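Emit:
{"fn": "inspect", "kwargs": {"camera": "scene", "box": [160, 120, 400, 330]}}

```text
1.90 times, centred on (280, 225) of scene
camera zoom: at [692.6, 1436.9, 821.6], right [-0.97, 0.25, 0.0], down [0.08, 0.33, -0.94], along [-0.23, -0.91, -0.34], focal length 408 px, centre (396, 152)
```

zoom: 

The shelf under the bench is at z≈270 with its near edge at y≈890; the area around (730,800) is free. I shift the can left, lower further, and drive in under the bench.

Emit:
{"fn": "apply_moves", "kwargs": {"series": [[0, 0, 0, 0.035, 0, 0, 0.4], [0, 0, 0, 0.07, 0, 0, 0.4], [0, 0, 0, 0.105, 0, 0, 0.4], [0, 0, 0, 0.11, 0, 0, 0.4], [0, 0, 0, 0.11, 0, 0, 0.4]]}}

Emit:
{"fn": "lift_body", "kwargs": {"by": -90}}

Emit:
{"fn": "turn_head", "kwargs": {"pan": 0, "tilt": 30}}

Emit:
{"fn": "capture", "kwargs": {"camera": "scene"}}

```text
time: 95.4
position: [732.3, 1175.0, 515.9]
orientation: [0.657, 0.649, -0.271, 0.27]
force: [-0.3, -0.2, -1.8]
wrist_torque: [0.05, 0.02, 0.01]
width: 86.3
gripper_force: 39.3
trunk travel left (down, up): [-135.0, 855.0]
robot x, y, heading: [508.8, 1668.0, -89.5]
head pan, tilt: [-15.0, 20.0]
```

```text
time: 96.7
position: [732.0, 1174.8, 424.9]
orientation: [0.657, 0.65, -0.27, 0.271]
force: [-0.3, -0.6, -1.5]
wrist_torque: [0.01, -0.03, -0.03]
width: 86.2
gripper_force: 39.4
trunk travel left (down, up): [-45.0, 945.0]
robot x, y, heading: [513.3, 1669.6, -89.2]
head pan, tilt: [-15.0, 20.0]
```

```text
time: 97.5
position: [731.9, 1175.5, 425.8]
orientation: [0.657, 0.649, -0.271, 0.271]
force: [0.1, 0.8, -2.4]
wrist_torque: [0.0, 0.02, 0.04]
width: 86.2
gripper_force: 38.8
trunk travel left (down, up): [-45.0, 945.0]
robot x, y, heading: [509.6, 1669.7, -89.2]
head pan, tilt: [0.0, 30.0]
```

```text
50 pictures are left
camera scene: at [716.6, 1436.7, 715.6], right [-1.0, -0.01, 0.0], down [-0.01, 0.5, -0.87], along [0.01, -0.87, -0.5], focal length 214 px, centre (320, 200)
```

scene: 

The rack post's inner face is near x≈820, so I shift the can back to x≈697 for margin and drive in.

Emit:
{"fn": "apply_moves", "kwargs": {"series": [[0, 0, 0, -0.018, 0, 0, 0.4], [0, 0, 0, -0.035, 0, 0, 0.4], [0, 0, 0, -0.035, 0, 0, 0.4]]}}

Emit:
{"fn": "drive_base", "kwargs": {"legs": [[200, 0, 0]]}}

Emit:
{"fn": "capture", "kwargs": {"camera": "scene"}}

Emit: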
————————
- Document segment
Rapid microwave assisted synthesis and characterisation of a semiconducting polymer with pKa tuneable degradation properties

Abstract

As part of ongoing efforts to develop electroactive polymers (EAPs) which are biodegradable/bioresorbable, we report on the microwave assisted synthesis and characterization of an electrically conducting and electroactive polymer that capitalises on pKa sensitivity to initiate the system’s fracture and breakdown. The system, poly(bis((thiophen-2-yl) methylene) benzene-1,4-diamine), a poly(thiophene-azomethine) co-polymer (PAZO), incorporates hydrolytically sensitive azomethine linkers amongst bithiophene units resulting in one continuously conjugated and redox-active macromolecular framework. Rapid microwave assisted synthesis allowed for facile preparation of the polymer with significantly reduced reaction times when compared to traditional synthetic routes. Electrochemical analysis indicated quasi-reversible electrochemical behaviour with sufficiently high conductivity for in vivo biomedical applications. The polymer displays tunable degradation behaviour whereby the time duration required for polymeric breakdown is a function of the pKa of the acid used to catalyse the reaction resulting in controllable degradation times ranging from 1 h to 6 months. The development of conductive polymeric materials that are fully degradable over pre-defined time periods opens up a portal to the next generation of EAPs for in vivo biomedical applications.
————————
- Description of the task
Retype the document segment from its first word to its last.

- Full response
Rapid microwave assisted synthesis and characterisation of a semiconducting polymer with pKa tuneable degradation properties

Abstract

As part of ongoing efforts to develop electroactive polymers (EAPs) which are biodegradable/bioresorbable, we report on the microwave assisted synthesis and characterization of an electrically conducting and electroactive polymer that capitalises on pKa sensitivity to initiate the system’s fracture and breakdown. The system, poly(bis((thiophen-2-yl) methylene) benzene-1,4-diamine), a poly(thiophene-azomethine) co-polymer (PAZO), incorporates hydrolytically sensitive azomethine linkers amongst bithiophene units resulting in one continuously conjugated and redox-active macromolecular framework. Rapid microwave assisted synthesis allowed for facile preparation of the polymer with significantly reduced reaction times when compared to traditional synthetic routes. Electrochemical analysis indicated quasi-reversible electrochemical behaviour with sufficiently high conductivity for in vivo biomedical applications. The polymer displays tunable degradation behaviour whereby the time duration required for polymeric breakdown is a function of the pKa of the acid used to catalyse the reaction resulting in controllable degradation times ranging from 1 h to 6 months. The development of conductive polymeric materials that are fully degradable over pre-defined time periods opens up a portal to the next generation of EAPs for in vivo biomedical applications.